Coins.ph launches institutional FX with 2 bps spreads, undercutting Philippine banks

Coins.ph, the Philippines’ largest digital-asset platform, has launched an institutional-grade foreign exchange (FX) service offering ultra-tight spreads of 2 basis points (0.02%) on major G10 pairs including USD/PHP, USD/EUR and USD/JPY. Backed by Bangko Sentral ng Pilipinas (BSP) licences for Foreign Exchange, Remittance & Transfer and Money Changing, the service targets corporate and institutional clients with a $20,000 minimum trade size, no maximum transaction limit, near-instant settlement, and next-business-day spot hedging. CEO Wei Zhou credits the pricing to the company’s regulated agility, faster settlement and improved risk management, allowing it to undercut typical Philippine bank institutional fees (~10 bps) and far below retail spreads (80–90 bps). The launch complements Coins.ph’s recent moves into stablecoin-enabled remittances and partnerships (including BCRemit and a Memorandum of Understanding with Vietnam’s Best Way Corporation) and participation in Circle’s Arc testnet for stablecoin settlement.

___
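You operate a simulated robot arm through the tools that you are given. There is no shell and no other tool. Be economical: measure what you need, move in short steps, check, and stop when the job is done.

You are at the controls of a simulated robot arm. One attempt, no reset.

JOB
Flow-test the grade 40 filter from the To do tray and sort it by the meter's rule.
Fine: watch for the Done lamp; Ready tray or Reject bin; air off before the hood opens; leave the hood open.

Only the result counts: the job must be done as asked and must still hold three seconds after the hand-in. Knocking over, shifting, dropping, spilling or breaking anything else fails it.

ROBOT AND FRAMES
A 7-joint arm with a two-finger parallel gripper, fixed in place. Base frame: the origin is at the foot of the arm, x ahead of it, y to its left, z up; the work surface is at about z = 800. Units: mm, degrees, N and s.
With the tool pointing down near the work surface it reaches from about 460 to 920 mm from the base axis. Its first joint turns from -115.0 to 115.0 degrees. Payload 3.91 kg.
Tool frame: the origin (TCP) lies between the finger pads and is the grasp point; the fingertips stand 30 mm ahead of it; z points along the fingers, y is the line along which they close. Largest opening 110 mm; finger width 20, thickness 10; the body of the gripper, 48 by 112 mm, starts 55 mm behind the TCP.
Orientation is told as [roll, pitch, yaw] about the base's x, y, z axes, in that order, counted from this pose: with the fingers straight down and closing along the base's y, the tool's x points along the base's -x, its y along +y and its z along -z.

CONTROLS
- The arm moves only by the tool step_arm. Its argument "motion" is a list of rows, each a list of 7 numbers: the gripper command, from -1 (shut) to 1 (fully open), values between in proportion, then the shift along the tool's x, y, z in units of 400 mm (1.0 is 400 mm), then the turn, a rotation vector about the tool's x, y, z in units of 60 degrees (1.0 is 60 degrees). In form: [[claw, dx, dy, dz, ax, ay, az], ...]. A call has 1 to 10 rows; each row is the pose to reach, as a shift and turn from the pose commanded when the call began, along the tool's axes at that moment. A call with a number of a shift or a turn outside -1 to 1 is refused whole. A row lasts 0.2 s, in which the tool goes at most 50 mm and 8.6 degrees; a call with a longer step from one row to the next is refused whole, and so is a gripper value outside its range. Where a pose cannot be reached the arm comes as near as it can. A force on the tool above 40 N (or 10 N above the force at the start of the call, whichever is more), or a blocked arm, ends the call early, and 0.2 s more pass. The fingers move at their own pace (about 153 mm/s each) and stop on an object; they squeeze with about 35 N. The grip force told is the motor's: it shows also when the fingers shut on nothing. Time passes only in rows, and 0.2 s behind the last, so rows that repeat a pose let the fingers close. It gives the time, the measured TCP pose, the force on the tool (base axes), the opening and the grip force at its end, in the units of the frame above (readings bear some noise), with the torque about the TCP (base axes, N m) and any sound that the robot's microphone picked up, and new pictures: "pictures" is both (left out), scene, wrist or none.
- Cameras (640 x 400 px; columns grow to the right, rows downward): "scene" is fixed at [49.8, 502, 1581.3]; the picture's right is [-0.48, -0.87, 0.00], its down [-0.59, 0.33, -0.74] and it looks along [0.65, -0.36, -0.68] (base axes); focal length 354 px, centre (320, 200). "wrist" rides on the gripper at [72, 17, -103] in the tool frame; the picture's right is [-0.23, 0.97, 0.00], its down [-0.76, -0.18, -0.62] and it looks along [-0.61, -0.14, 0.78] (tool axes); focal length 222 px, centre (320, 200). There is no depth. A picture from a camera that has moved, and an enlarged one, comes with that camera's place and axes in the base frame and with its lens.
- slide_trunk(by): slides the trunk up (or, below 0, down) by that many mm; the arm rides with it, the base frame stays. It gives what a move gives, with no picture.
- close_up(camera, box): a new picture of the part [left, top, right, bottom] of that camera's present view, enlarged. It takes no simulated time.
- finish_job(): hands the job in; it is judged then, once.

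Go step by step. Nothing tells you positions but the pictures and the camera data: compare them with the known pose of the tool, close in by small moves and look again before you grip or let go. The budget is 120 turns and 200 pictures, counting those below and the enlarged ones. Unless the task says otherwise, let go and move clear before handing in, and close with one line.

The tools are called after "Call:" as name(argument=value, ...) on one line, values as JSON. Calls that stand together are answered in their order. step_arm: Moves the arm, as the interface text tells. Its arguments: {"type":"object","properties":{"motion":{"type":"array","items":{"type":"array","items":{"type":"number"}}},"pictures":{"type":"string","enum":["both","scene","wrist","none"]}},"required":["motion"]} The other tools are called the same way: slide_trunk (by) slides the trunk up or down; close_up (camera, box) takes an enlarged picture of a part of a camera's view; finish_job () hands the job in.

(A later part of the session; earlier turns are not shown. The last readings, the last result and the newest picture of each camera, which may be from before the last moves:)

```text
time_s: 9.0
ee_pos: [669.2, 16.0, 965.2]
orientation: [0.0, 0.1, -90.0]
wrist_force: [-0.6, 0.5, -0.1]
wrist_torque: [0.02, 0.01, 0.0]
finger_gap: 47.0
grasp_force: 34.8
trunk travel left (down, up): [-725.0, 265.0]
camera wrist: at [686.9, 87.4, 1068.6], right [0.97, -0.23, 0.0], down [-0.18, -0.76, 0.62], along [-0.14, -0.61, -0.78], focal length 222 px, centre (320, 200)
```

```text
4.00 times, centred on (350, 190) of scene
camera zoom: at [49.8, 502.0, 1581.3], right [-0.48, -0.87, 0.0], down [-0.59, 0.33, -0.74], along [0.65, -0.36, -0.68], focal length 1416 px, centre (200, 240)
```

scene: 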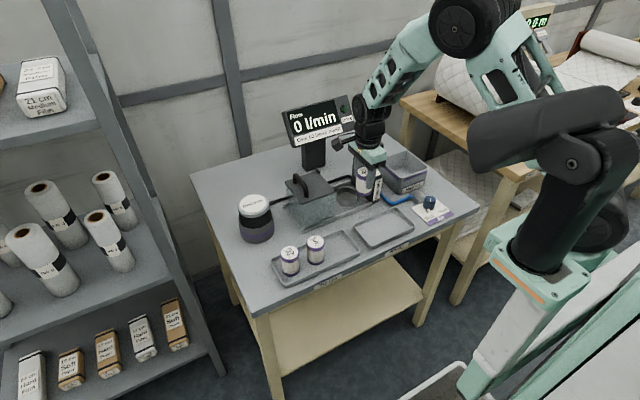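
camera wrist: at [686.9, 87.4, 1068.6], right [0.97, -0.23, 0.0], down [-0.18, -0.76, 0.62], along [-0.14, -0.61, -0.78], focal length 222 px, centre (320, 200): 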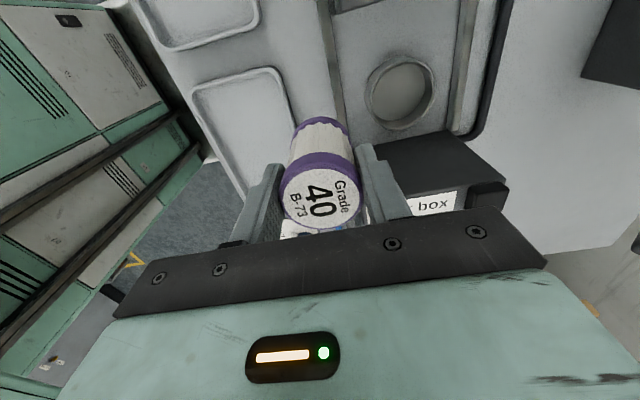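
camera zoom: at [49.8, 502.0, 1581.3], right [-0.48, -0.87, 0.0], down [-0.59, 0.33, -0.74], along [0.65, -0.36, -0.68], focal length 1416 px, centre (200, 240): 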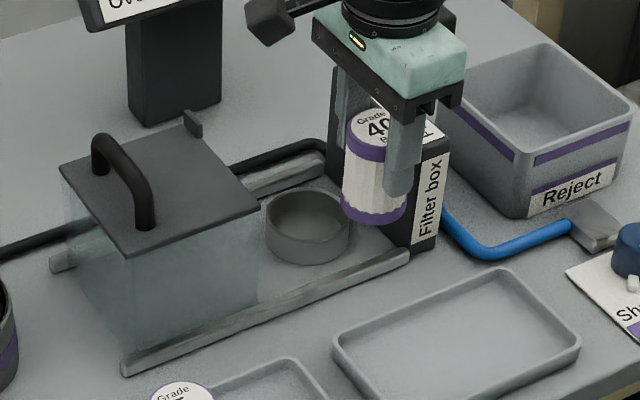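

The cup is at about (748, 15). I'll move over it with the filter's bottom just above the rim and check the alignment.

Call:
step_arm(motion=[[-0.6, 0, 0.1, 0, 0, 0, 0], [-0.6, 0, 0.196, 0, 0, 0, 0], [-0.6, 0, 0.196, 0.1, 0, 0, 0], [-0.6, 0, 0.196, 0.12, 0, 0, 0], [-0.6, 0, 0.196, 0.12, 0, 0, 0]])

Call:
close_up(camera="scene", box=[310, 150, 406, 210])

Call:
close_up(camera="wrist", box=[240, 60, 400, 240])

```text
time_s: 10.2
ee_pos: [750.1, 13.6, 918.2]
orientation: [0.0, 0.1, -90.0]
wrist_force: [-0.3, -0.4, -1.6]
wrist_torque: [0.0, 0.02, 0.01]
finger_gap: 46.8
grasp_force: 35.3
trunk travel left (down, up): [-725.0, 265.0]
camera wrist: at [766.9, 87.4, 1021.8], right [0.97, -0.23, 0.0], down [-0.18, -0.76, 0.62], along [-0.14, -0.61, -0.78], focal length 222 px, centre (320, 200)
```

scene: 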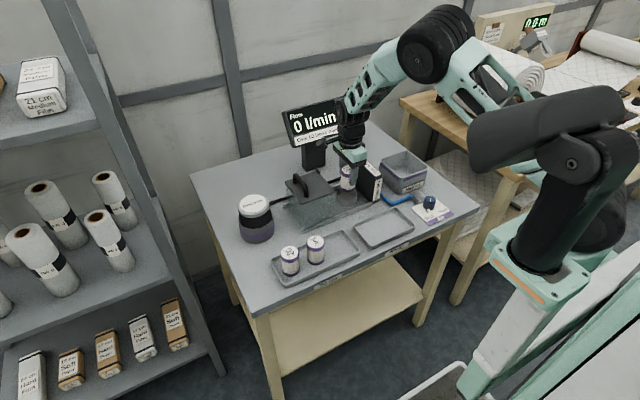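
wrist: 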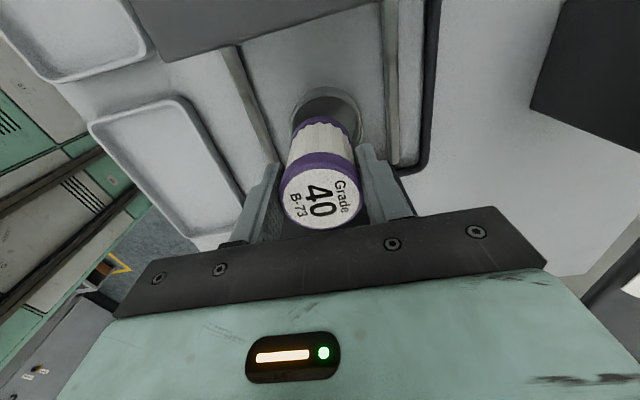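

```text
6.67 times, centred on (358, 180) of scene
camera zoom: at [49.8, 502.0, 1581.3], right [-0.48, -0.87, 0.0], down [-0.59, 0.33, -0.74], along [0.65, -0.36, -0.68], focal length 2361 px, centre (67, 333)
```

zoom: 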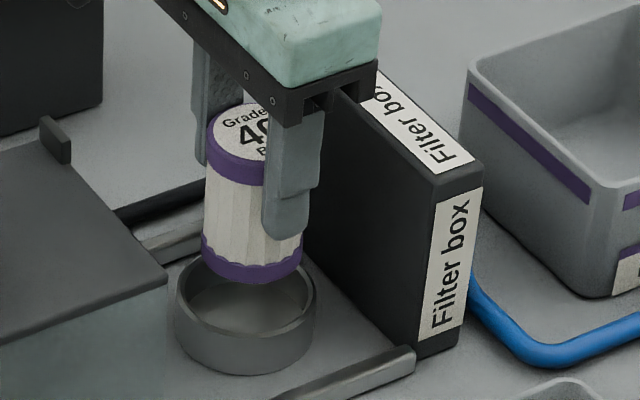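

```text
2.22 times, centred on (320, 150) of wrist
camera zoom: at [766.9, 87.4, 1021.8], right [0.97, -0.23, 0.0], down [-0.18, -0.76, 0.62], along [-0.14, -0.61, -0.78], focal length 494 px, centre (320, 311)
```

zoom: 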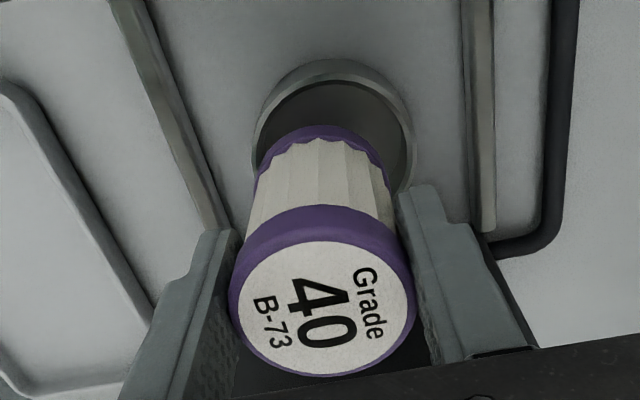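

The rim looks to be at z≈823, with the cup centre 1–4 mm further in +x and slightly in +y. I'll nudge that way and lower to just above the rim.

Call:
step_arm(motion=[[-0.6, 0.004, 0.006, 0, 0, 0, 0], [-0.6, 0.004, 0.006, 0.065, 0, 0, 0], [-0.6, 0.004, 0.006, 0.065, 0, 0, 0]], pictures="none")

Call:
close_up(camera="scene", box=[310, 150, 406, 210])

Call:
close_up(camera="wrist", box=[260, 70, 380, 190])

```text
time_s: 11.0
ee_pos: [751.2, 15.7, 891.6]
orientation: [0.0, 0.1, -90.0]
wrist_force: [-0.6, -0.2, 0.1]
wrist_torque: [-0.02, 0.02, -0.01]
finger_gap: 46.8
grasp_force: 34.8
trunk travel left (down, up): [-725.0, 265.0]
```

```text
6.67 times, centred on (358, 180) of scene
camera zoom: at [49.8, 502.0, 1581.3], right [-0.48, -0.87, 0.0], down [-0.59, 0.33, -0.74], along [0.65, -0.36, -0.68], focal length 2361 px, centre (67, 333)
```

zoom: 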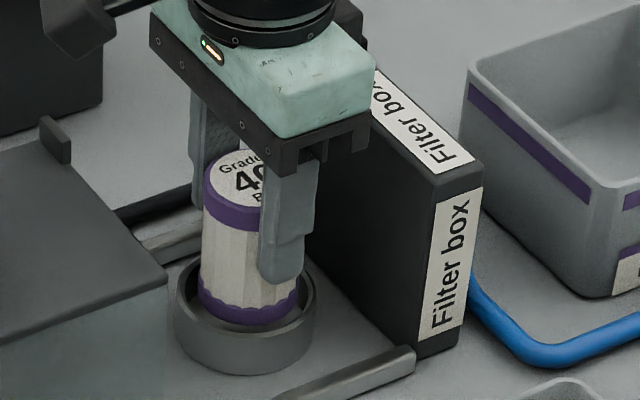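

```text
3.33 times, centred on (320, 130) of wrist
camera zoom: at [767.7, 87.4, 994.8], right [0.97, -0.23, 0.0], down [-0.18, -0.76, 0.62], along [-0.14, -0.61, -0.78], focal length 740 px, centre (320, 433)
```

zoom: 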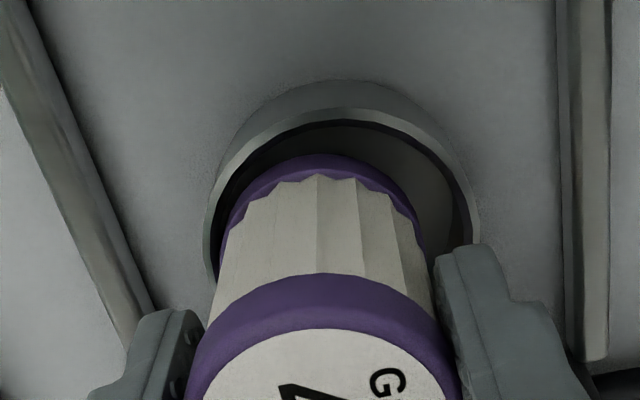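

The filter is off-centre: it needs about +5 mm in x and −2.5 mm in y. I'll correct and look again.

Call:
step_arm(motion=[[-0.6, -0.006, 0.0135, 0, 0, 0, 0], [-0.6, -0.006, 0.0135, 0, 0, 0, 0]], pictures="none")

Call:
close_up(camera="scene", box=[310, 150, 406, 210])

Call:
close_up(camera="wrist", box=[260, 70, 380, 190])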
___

For crypto traders and institutional treasury desks, the offering signals deeper FX liquidity, lower hedging and cross-border payment costs, and a regulated counterparty alternative for fiat and digital-asset flows—potentially improving execution and reducing FX costs for large-volume trading and corporate FX operations.
Neutral
Direct price impact on cryptocurrencies mentioned in the articles is limited—no specific crypto token price is discussed. The news primarily affects FX execution, treasury operations and cross-border payment costs for institutional clients operating between fiat and crypto. Short-term: traders using Coins.ph for fiat on-/off-ramps may see tighter FX execution and lower hedging costs, improving cost of entry/exit for large fiat-denominated trades, but this is unlikely to move major crypto prices directly. Long-term: broader adoption of regulated, low-cost institutional FX and stablecoin settlement could lower operational friction for crypto firms and institutional flows into the Philippine market, potentially supporting trading volumes and fostering greater on/off-ramp efficiency. Overall, price direction for tokens themselves should remain neutral absent explicit token-related liquidity or adoption events.